Un gruppo di archeologi parte per una spedizione composta da quattro elementi, giunti sul posto cominciano una dura scalata che li porterà in cima alla vetta dove troveranno le rovine di un tempio. A causa dell’apertura improvvisa di un crepaccio il gruppo si ritroverà dentro la montagna impossibilitato ad uscire, intrappolato in un posto buio e sconosciuto, i nostri esploratori verranno osservati da mostruose presenze non umane fino a giungere ad una mitica fortezza abitata da adoratori di Ishtar. Gli esploratori verranno in contatto con una civiltà affascinante ma piuttosto ostile che gli scambia per emissari degli dèi, si troveranno intrappolati in un mondo arcaico fatto di regole sconosciute e schiavismo nel quale gli adoratori della dea usano i poveri e mostruosi uomini talpa (mostri con tanto di artigli, capaci di scavare nel duro terreno per aprirsi varchi) per i loro scavi. Come riusciranno i nostri eroi a riemergere fra i terrestri? “Il tempio…” è un b-movie che diverte facendo riflettere sulle differenze culturali e di etica, gli antichi abitanti delle profondità sono il riflesso di com’era la società umana in tempi remoti, superstiziosa, schiavista e permeata dall’adorazione di potenti divinità, in questo senso la dea Ishtar non è altro che una luce proveniente dall’alto, la luce che gli uomini dell’abisso non sono più abituati a vedere e quindi temono.
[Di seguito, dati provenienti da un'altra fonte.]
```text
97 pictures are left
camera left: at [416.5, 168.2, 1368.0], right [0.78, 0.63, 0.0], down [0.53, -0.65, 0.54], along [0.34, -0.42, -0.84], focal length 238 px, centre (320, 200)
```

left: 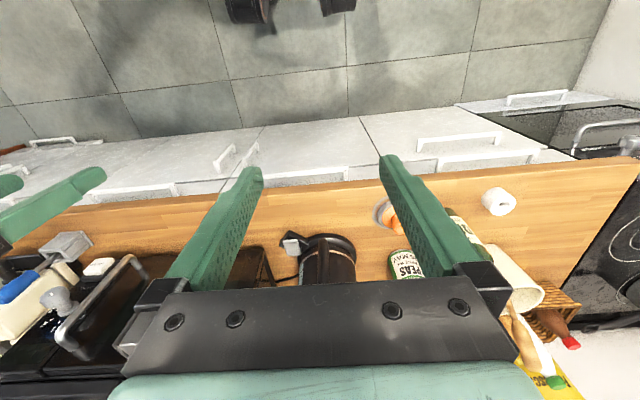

Il tema della luce è interessante, la luce è simbolo di conoscenza per eccellenza, qui invece assistiamo ad un paradosso, la luce che ironicamente tiene nelle tenebre dell’ignoranza il popolo e i sacerdoti. la sceneggiatura è stata scritta da Laszlò Gororg sceneggiatore austro-ungherese il quale nel 45′ ha co-scritto “The affairs of Susan” che gli valse una nomination per un Academy Award come migliore storia. Gorog infatti lavorò per altri progetti cinematografici affini come genere “Il tempio…” come: “The land Unknown“, “Earth vs the spider” (quest’ultimo è un animal horror) si vede subito l’alto budget messo a disposizione della mitica Universal, (più recisamente da William Alland, il quale curò la sceneggiatura del classico animal horror “La mantide omicida” di Nathan Juran.) La fotografa di Ellis Carter mette in evidenza le belle scenografie dipinte, vere opere d’arte che donano al fil un toppo onirico, in certi casi infatti le inquadrature rendono (grazie a questi scenari dipinti) la scena simile ad un quadro, in sostanza “Il tempio…” ingloba diversi generi: sci-fi (sostanziato dalle creature mostruose) avventura, fantasy in un mix a mio avviso ben riuscito nel quale ogni elemento non sovrasta un altro.

Il tempio, le scenografie dipinte, le sequenze ad alta quota, i manufatti e i costumi (che ricordano un po’ i peplum grazie ai sandali e le tuniche dei devoti di Ishtar) tutto fa pensare ad un grande sforzo produttivo, un film sicuramente innovativo per l’epoca, il ritmo è incalzante, la vicenda scorre bene, i pericolosi uomini-talpa schiavi sono in linea (per quanto riguarda il make up) con i classici monster movie anni ’50 (tipo “Il mostro della laguna nera”). Il tempio è molto (se mi passate il termine) retro-futuristico con l’effige del fulmine-occhio di Ishtar. Il primo contatto fra i terrestri e gli uomini del sottosuolo ha lo stesso risultato degli incontri fra alieni ed uomini nei vecchi fantahorror, il diverso visto come elemento ostile col quale sembra impossibile comunicare, il film sembra riformulare l’antica domanda “Siamo soli nell’universo?” con “Siamo gli unici abitanti di questa terra?” un film apparentemente superficiale che invece pone lo spettatore davanti ad un confronto culturale estremo, gli uomini di superficie hanno modo di osservare una società primitiva dal vivo rimanendo culturalmente scioccati, dovendo stare attenti a come si comportano per non venire uccisi.